The correct option is (b) \((-1+i) \sqrt{2}\).

Step by step solution

Understand the Given Information

We are given that \(z\) is a complex number with a modulus \(|z| = 1\) and its argument \(\arg(z) = \frac{3\pi}{4}\).

Recall the Standard Form of a Complex Number

A complex number \(z\) with modulus \(r\) and argument \(\theta\) can be expressed in the form \(z = r(\cos \theta + i\sin \theta)\).

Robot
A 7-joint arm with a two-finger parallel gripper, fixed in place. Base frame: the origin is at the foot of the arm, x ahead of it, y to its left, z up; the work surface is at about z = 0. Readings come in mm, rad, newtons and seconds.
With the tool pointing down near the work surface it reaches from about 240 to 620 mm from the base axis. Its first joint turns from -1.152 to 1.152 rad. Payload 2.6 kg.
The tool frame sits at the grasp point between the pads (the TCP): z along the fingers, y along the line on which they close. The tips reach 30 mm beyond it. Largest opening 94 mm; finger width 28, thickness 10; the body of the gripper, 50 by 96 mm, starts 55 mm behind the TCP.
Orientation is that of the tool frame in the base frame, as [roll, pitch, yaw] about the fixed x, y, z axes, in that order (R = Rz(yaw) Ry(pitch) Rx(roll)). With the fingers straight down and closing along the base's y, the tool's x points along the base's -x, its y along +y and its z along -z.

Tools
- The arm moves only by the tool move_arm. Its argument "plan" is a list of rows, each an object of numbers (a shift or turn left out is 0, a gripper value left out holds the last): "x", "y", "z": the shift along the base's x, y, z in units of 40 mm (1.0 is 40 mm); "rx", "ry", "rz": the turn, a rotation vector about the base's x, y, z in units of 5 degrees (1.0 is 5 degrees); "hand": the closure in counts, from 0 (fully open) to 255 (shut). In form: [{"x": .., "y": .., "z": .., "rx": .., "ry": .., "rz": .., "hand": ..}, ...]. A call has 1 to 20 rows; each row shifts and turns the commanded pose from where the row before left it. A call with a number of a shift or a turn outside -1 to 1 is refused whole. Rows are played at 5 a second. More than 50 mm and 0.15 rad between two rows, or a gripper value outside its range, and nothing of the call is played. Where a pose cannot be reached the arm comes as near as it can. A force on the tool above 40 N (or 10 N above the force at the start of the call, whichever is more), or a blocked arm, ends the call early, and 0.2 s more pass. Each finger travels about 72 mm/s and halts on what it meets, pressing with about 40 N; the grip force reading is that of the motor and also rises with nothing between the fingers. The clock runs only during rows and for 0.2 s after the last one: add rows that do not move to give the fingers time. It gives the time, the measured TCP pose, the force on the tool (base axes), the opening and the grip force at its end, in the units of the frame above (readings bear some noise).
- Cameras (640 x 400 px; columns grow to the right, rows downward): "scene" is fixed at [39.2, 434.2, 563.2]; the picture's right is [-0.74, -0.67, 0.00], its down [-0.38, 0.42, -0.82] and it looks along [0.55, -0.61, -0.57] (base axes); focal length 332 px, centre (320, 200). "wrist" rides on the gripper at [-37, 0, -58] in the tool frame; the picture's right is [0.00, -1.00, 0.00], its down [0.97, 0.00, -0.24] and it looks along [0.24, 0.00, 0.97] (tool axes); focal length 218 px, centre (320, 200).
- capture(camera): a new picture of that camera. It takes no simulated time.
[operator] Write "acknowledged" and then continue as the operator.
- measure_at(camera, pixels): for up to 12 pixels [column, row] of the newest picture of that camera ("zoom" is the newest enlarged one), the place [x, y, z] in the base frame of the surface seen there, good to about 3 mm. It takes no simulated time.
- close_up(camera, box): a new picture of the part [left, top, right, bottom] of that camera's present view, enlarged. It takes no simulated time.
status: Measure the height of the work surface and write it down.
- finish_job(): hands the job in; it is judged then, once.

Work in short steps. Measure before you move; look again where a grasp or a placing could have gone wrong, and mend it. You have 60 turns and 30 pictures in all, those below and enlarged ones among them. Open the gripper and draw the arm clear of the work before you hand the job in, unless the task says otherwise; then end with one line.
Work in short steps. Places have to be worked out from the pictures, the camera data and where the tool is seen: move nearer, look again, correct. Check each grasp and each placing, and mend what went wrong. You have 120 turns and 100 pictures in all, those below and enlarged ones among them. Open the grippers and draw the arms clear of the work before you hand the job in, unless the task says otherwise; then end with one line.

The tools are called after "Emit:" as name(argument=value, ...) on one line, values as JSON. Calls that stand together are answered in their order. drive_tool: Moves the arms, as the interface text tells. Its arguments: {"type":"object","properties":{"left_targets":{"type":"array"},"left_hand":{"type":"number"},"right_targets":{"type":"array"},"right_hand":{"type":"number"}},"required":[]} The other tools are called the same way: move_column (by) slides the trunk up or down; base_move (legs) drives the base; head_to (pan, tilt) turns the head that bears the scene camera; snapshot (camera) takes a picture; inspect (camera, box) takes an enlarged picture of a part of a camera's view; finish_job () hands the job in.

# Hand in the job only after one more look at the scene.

Apply the Given Conditions to the Formula

Since \(|z| = 1\) and \(\arg(z) = \frac{3\pi}{4}\), we can write:\[z = \cos\left(\frac{3\pi}{4}\right) + i \sin\left(\frac{3\pi}{4}\right).\]

Calculate the Trigonometric Functions

Calculate \(\cos\left(\frac{3\pi}{4}\right)\) and \(\sin\left(\frac{3\pi}{4}\right)\):- \(\cos\left(\frac{3\pi}{4}\right) = -\frac{1}{\sqrt{2}}\)- \(\sin\left(\frac{3\pi}{4}\right) = \frac{1}{\sqrt{2}}\)

Substitute Values into the Expression

Substituting these values into \(z = \cos(\theta) + i\sin(\theta)\):\[z = -\frac{1}{\sqrt{2}} + i\frac{1}{\sqrt{2}} = \left(-1 + i\right)\frac{1}{\sqrt{2}}.\]

Simplify and Identify the Correct Option

Multiply the numerator and the denominator by \(\sqrt{2}\) to match the options:\[z = \left(-1 + i\right)\sqrt{2}.\]Comparing with the options, this matches option (b).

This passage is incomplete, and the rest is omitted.